Identify all lines in the data containing the string "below". Copy them out.

> **Dataset extract**
----------------

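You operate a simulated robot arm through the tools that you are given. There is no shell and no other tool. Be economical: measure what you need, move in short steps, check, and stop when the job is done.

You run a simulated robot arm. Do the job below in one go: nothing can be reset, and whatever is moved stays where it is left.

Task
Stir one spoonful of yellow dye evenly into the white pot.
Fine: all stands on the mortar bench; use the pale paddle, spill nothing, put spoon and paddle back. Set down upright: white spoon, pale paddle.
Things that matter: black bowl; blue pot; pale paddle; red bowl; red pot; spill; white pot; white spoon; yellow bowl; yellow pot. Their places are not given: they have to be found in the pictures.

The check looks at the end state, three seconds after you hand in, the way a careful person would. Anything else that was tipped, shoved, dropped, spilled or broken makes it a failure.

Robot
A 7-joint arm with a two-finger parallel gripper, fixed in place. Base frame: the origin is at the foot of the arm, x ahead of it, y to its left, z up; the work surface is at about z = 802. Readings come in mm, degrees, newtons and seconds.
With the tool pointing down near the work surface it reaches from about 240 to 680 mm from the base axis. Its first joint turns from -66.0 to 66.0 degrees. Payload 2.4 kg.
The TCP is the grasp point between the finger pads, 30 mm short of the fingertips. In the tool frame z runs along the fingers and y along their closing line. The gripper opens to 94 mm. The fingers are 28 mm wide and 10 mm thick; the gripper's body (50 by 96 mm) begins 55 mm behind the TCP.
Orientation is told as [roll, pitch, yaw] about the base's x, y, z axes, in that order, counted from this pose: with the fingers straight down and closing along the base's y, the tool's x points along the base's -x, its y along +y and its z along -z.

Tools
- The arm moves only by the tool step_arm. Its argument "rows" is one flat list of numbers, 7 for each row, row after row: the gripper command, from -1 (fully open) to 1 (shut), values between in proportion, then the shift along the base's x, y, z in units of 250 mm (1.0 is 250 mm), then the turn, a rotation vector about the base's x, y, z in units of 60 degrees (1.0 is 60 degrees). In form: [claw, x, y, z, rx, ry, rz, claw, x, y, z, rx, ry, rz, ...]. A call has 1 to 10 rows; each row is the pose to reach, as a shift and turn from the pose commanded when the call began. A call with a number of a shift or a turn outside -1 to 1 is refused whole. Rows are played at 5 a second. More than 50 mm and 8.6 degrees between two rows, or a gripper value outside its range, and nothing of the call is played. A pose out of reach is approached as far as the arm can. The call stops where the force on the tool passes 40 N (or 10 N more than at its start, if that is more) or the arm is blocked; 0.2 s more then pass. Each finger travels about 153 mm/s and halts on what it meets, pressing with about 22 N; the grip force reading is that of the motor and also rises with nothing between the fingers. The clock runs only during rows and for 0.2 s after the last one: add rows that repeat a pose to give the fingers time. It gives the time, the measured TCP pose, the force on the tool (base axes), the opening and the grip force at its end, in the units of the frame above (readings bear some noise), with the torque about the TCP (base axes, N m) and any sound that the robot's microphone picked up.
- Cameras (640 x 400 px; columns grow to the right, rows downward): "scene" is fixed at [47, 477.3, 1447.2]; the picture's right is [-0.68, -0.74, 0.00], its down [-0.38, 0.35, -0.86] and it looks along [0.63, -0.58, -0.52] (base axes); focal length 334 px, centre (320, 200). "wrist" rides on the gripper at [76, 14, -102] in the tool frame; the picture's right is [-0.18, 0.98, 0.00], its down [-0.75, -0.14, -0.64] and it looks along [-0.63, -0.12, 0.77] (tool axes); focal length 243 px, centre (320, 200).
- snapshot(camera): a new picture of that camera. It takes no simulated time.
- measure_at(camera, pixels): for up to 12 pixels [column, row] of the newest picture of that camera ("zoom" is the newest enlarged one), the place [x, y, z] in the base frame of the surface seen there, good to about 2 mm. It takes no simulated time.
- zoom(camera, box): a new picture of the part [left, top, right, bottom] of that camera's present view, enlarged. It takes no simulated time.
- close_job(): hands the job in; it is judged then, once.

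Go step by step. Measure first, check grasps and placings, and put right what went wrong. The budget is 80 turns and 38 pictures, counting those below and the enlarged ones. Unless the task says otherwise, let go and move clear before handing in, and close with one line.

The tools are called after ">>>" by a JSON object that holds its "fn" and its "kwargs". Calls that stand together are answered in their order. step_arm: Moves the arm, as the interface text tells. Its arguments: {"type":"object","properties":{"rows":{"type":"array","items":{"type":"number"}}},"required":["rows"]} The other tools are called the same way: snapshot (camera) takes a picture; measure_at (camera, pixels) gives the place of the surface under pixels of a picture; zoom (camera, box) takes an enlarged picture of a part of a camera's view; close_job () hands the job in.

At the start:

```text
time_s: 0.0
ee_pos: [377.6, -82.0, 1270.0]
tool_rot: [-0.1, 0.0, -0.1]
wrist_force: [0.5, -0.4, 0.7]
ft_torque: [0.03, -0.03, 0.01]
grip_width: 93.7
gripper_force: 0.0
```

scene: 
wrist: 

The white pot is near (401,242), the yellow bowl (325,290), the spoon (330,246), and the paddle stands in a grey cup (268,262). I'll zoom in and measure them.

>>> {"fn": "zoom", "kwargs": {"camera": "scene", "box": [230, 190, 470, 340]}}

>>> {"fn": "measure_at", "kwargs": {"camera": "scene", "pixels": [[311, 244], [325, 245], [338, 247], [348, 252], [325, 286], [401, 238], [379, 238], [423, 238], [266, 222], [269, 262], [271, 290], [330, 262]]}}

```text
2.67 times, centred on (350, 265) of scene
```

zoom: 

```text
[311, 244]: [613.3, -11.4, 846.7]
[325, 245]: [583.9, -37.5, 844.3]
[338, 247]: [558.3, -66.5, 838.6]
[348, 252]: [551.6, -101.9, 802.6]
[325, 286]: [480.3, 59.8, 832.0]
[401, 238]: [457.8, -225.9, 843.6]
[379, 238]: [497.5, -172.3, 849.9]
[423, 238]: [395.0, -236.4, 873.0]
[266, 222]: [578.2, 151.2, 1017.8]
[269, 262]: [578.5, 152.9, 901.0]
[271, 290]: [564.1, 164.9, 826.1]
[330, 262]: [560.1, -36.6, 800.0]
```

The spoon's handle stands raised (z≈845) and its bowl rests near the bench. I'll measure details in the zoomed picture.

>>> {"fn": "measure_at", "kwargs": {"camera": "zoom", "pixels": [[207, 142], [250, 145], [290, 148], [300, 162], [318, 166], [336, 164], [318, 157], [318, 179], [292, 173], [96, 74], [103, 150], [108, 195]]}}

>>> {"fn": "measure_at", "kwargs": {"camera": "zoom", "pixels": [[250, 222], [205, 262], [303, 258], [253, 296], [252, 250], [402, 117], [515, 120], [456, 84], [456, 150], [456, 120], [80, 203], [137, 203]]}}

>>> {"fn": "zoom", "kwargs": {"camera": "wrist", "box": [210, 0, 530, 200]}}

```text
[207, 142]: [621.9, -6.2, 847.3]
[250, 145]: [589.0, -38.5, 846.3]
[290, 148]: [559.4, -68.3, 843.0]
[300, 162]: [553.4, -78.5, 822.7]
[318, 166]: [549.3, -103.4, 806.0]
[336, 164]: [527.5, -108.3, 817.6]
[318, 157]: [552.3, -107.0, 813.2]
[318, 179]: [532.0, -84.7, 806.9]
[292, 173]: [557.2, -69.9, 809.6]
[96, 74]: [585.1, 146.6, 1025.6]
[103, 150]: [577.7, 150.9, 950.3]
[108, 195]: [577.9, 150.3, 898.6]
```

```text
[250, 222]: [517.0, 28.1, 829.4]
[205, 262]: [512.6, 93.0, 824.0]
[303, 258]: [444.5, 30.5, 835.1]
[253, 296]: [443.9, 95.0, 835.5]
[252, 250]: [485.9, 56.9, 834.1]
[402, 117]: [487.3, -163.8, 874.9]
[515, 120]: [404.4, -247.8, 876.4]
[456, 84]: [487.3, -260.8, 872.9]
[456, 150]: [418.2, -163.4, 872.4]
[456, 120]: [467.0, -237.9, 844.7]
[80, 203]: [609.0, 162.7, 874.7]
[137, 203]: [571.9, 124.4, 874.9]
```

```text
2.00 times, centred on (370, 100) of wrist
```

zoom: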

----------------

> **Expected answer**
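You run a simulated robot arm. Do the job below in one go: nothing can be reset, and whatever is moved stays where it is left.
Go step by step. Measure first, check grasps and placings, and put right what went wrong. The budget is 80 turns and 38 pictures, counting those below and the enlarged ones. Unless the task says otherwise, let go and move clear before handing in, and close with one line.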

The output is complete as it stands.